A lo lejos se podía ver a un hombre caminando por el lado derecho de la calle.

La calle estaba oscura, aunque no sabría decir si estaba oscura porque era de noche, o si la oscuridad se debía a la falta de bombillas en las dos únicas farolas que había en dicha calle… A pesar de la falta de luz, se podía distinguir la silueta de aquel hombre gracias a su extraño abrigo blanco, aunque no sabría decir si era extraño porque era blanco o si era extraño porque no era oscuro…

También le delataba, el chapoteo que acompañaba, cada paso que daba sobre el suelo mojado por la lluvia, y a medida que se acercaba, se iba haciendo evidente que disfrutaba de su paseo, nocturno o sin farolas, y que parecía dispuesto a cumplir con deleite a pesar de estar empapado.
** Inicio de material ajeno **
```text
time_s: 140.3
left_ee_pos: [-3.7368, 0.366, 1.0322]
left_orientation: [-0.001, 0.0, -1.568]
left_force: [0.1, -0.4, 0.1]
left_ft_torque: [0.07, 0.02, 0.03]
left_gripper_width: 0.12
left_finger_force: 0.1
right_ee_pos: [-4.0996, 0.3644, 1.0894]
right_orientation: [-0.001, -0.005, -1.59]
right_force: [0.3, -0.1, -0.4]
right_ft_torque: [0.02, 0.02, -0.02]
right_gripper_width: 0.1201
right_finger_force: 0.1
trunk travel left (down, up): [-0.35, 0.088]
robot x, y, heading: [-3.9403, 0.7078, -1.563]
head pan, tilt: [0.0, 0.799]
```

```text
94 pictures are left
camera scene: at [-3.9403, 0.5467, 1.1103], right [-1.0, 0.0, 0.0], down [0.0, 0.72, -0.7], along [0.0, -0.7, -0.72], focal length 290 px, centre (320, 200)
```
Y aunque no sabría decir si estaba empapado porque llovía… o porque no llevaba paraguas, estaba claro que de haber tenido un paraguas también chapotearía al pisar el suelo, pero no podría llevar las dos manos en el bolsillo…

Por un momento, pensé que era Gene Kelly en “Cantando bajo la lluvia”, pero no, no lo era, porque aunque no estuviera bailando, su abrigo era blanco… y porque las farolas no tenían luz. Pero ajeno a la lluvia, seguía disfrutando de su paseo caminando despacio, con un ritmo lento. Un ritmo similar al que llevaría alguien que pasea por un museo mirando cuadros, sobre todo alguien a quien le gusta andar por los museos mirando cuadros, de lo contrario andaría más deprisa…
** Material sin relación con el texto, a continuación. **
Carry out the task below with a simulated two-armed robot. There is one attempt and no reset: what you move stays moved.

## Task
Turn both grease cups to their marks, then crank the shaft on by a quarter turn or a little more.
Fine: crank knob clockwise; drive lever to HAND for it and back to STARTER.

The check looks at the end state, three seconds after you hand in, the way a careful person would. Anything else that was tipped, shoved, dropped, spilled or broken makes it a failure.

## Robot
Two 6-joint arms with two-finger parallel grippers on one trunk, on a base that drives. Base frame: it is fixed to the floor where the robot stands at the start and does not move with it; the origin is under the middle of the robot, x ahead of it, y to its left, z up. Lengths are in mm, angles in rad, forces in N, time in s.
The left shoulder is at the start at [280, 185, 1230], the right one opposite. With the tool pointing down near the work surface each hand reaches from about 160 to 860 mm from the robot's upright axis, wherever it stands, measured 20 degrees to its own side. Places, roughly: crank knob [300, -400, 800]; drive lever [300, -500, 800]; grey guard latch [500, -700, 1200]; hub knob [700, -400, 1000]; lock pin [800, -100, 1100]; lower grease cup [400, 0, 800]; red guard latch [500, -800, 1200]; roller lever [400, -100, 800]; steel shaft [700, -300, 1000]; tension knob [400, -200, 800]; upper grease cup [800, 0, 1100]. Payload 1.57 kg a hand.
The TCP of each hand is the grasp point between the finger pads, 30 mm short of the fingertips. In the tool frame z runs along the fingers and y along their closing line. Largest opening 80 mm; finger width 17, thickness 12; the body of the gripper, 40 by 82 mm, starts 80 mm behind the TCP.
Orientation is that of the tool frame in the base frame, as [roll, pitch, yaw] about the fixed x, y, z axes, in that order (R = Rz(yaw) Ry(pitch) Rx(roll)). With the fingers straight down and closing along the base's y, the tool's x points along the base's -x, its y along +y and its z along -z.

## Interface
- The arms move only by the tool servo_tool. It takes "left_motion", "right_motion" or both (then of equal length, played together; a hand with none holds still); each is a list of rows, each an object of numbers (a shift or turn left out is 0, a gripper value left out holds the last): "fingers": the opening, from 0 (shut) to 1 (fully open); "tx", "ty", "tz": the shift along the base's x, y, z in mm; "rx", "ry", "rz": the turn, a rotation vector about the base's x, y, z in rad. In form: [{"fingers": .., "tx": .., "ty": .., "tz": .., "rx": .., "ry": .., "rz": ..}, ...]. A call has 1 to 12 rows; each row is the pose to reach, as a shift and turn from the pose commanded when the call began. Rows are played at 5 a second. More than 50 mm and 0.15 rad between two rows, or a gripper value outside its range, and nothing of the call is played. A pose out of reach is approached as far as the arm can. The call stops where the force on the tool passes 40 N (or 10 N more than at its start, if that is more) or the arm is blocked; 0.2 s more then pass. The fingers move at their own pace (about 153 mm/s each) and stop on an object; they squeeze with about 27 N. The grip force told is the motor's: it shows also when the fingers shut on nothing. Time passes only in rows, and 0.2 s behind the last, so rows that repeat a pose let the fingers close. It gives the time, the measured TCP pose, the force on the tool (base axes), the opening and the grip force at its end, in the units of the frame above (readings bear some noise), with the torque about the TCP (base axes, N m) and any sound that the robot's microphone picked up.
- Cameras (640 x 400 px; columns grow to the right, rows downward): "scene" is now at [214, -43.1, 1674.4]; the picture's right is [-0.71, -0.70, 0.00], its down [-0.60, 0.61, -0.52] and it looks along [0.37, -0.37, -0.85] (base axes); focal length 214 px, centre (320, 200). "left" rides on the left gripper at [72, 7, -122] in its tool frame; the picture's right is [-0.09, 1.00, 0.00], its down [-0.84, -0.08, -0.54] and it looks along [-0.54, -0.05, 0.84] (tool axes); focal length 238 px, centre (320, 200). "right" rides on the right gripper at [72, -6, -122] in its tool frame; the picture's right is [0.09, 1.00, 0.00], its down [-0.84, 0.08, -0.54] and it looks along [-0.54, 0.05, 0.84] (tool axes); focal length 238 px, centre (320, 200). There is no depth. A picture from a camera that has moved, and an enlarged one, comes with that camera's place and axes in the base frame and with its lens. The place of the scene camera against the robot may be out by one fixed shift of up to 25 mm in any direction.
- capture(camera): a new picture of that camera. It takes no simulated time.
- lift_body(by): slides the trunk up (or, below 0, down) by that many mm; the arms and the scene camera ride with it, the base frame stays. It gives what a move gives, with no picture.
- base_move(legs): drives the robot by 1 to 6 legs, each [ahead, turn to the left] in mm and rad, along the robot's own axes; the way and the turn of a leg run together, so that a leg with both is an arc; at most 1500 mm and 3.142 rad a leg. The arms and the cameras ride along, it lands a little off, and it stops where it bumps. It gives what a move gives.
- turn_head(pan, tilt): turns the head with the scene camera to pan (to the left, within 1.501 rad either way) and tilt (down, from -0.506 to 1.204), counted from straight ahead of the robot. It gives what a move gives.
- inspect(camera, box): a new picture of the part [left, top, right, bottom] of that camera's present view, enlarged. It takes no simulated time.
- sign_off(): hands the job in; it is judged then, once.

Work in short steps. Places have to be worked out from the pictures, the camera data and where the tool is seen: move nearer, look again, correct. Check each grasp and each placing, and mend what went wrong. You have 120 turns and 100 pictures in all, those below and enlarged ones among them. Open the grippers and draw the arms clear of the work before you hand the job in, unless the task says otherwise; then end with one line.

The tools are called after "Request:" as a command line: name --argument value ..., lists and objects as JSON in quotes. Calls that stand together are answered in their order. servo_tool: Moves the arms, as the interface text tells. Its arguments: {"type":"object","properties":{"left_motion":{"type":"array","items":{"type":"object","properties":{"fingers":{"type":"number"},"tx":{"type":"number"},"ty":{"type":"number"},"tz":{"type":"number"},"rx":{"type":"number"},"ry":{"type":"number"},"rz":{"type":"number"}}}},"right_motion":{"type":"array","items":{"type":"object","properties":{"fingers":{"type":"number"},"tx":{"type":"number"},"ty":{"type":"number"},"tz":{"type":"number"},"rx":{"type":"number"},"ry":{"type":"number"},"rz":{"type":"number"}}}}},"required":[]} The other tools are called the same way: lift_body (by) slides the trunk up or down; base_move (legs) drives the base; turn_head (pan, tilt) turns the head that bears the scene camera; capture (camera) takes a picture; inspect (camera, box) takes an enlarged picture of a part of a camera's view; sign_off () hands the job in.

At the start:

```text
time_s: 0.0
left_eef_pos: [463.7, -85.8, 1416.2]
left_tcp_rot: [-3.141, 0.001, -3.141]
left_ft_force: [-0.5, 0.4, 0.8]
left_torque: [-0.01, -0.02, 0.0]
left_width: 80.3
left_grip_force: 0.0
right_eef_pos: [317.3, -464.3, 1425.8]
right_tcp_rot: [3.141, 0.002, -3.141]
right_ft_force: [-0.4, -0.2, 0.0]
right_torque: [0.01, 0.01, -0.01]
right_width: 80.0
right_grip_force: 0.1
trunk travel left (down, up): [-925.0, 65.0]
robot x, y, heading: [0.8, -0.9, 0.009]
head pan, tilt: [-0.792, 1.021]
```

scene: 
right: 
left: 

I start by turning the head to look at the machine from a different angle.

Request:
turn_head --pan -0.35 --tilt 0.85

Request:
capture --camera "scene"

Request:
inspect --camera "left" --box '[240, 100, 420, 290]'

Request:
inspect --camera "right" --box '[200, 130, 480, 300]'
Y por más que lo observé, no sabría decir si caminaba despacio porque quería… o porque no podía andar más deprisa. Seguramente sería por el segundo motivo, pero no sabría decir si no podía andar más deprisa por alguna incapacidad física… o porque se lo impedía el peso de su extraño abrigo blanco empapado por la lluvia por no tener paraguas…, o por no haber querido salir de casa con su paraguas, para así poder llevar las dos manos en los bolsillos.

Sin embargo, aquel hombre llevaba las dos manos en el bolsillo, cosa que tampoco podría haber hecho, de tener que llevar un bastón para contrarrestar cualquier incapacidad física, que le impidiera caminar con normalidad, aunque no sabría decir si dicha falta de bastón era propiciada por su falta de cojera… o porque no tenía bastón.
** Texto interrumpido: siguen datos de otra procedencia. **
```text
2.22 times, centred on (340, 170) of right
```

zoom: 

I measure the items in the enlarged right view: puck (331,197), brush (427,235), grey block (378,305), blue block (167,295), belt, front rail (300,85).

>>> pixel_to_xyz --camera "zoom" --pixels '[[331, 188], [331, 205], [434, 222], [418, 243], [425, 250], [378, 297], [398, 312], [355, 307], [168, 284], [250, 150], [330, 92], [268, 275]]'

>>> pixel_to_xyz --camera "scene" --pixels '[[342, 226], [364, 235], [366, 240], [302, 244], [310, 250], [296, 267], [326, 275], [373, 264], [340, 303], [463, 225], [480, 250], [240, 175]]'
A pesar de caminar despacio, poco antes de que al fin se cruzara conmigo, se cruzó con una farola. Más concretamente contra la farola…, cayendo al suelo, donde no pudo apoyar las manos por no llevar paraguas y llevarlas en el bolsillo. Aunque no sabría decir si chocó con la farola por culpa de la oscuridad o porque no veía lo suficiente, bien porque no llevaba gafas, por que no las tenía, o porque no las llevaba puestas para evitar que se le mojaran por culpa de la lluvia…

Cuando llegué a su altura, su cara tenía un brillo especial, aunque no sabría decir si era por el efecto de la lluvia, o si era el reflejo de la farola que se encendió de golpe, o mejor dicho, por el golpe contra la cabeza del hombre del extraño abrigo blanco empapado con las manos aún en los bolsillos…

Le tendí mi mano derecha para ayudarle a incorporarse y por fin sacó su mano del bolsillo cubierta con un guante de cuero negro. Se incorporó y me dio las gracias… aunque no sabría decir si lo hizo por educación, o porque de verdad estaba agradecido. Y pude apreciar cuando siguió andando, que era un hombre de pocas palabras. Aunque no sabría decir si era de pocas palabras porque no le gustaba hablar con desconocidos, o si era de pocas palabras porque no sabía mi idioma…





Moraleja: La vida tiene demasiadas incógnitas en su ecuación, como para intentar saber el resultado sin conocer el valor de cada incógnita.